>> begin Provided material
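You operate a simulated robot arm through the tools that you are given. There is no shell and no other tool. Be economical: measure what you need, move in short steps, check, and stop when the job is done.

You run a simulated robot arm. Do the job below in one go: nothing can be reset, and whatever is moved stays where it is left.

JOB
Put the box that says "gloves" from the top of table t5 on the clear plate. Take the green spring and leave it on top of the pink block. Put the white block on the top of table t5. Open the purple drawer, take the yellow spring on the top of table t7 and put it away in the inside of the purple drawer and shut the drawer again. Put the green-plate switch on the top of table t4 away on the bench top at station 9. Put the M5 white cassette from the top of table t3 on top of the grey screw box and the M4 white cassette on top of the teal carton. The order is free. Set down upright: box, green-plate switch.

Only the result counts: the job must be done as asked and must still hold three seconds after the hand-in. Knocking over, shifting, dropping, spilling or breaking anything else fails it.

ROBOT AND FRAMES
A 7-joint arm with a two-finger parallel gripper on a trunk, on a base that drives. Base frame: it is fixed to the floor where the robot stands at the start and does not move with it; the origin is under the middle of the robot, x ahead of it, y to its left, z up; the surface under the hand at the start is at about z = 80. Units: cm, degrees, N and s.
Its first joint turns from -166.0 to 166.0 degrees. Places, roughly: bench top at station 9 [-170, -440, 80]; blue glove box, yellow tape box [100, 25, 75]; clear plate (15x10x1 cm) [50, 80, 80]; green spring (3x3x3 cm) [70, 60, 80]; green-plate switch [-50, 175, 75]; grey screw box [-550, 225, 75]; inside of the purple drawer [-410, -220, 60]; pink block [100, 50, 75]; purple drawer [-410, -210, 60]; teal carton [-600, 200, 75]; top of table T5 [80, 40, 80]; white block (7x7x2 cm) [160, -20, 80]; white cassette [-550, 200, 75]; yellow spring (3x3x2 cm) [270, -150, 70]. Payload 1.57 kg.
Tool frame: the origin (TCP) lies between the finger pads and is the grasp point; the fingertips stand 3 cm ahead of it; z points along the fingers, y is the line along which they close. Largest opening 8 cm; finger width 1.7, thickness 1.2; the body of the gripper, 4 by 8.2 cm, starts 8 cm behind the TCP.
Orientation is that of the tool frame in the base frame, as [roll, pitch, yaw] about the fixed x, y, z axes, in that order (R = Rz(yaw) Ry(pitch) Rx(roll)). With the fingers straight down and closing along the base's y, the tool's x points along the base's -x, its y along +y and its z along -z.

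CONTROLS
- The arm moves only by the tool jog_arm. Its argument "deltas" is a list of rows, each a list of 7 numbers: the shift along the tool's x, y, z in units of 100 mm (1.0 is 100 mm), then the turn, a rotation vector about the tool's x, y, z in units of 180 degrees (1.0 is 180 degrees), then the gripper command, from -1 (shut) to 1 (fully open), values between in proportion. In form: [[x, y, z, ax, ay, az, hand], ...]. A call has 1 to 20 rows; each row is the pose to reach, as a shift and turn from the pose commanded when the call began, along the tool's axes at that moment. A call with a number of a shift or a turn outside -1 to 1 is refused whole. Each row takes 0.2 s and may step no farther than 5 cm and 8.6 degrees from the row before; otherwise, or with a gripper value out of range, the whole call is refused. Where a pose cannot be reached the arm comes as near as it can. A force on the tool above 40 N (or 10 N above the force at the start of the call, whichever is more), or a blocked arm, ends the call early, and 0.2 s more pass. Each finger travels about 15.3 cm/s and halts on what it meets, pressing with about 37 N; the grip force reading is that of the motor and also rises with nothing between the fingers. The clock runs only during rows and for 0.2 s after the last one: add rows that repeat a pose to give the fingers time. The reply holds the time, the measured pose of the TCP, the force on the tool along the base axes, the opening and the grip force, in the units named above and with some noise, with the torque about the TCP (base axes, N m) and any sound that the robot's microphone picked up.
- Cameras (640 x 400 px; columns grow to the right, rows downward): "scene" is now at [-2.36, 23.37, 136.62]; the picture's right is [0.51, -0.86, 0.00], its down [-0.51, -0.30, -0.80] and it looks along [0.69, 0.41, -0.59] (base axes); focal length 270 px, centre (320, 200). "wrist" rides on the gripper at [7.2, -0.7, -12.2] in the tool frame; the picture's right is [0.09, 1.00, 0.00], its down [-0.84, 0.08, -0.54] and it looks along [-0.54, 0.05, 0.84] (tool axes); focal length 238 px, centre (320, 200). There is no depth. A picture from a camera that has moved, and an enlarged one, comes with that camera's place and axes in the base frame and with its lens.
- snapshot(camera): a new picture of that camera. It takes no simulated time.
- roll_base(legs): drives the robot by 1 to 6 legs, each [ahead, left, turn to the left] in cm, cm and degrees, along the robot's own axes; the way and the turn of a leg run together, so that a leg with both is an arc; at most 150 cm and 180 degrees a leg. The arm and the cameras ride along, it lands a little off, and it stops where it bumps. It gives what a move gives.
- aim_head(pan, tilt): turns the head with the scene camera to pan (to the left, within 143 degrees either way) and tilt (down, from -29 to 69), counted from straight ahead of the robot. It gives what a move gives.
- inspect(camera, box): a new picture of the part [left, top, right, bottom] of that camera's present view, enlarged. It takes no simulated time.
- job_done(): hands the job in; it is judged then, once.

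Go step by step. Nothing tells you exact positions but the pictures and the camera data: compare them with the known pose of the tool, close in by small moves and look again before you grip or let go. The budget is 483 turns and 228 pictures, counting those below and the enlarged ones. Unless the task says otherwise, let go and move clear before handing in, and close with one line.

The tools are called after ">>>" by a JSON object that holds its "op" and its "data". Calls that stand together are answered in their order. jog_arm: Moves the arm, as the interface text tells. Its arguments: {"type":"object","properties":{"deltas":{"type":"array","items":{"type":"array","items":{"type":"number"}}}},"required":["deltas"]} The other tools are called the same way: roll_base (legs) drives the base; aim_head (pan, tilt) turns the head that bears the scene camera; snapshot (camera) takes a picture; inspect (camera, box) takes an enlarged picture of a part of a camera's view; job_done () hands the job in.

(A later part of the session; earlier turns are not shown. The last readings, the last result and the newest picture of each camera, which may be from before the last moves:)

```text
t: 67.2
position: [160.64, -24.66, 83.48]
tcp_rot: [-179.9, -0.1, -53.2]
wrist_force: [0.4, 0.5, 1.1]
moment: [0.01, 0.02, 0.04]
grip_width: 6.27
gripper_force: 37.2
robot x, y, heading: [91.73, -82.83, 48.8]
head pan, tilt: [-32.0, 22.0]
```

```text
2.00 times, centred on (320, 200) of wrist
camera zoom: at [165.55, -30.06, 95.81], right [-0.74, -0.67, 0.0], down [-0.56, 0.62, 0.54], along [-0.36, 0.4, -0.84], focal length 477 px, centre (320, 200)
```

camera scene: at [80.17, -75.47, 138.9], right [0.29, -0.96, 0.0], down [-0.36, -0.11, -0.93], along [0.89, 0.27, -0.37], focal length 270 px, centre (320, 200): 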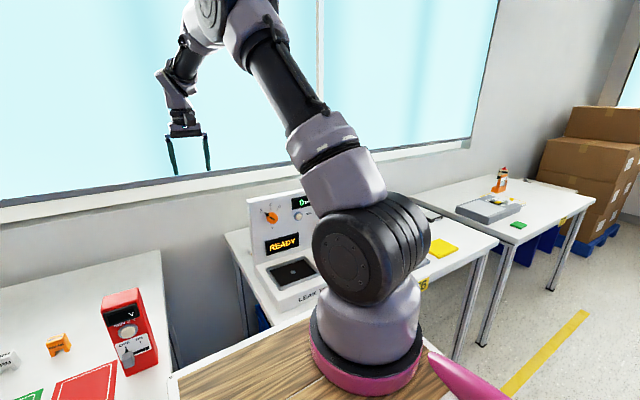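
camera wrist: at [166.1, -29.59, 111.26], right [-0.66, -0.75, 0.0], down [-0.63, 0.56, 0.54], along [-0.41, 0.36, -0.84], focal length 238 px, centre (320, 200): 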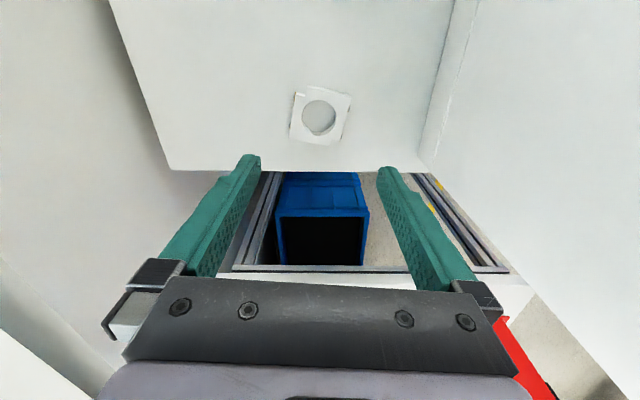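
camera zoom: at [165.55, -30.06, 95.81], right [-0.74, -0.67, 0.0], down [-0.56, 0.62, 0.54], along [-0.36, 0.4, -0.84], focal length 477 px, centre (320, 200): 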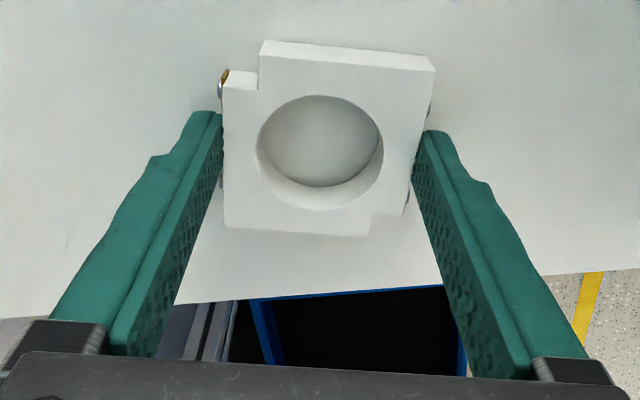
>> end Provided material
Exercise prompt:
The lines from the one containing "- job_done(): hands" to the one containing "The tools are", both included, are to be extracted exactly; give no other line. Give them as a numbered list, with blank lines left out.

The response:
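1. - job_done(): hands the job in; it is judged then, once.
2. Go step by step. Nothing tells you exact positions but the pictures and the camera data: compare them with the known pose of the tool, close in by small moves and look again before you grip or let go. The budget is 483 turns and 228 pictures, counting those below and the enlarged ones. Unless the task says otherwise, let go and move clear before handing in, and close with one line.
3. The tools are called after ">>>" by a JSON object that holds its "op" and its "data". Calls that stand together are answered in their order. jog_arm: Moves the arm, as the interface text tells. Its arguments: {"type":"object","properties":{"deltas":{"type":"array","items":{"type":"array","items":{"type":"number"}}}},"required":["deltas"]} The other tools are called the same way: roll_base (legs) drives the base; aim_head (pan, tilt) turns the head that bears the scene camera; snapshot (camera) takes a picture; inspect (camera, box) takes an enlarged picture of a part of a camera's view; job_done () hands the job in.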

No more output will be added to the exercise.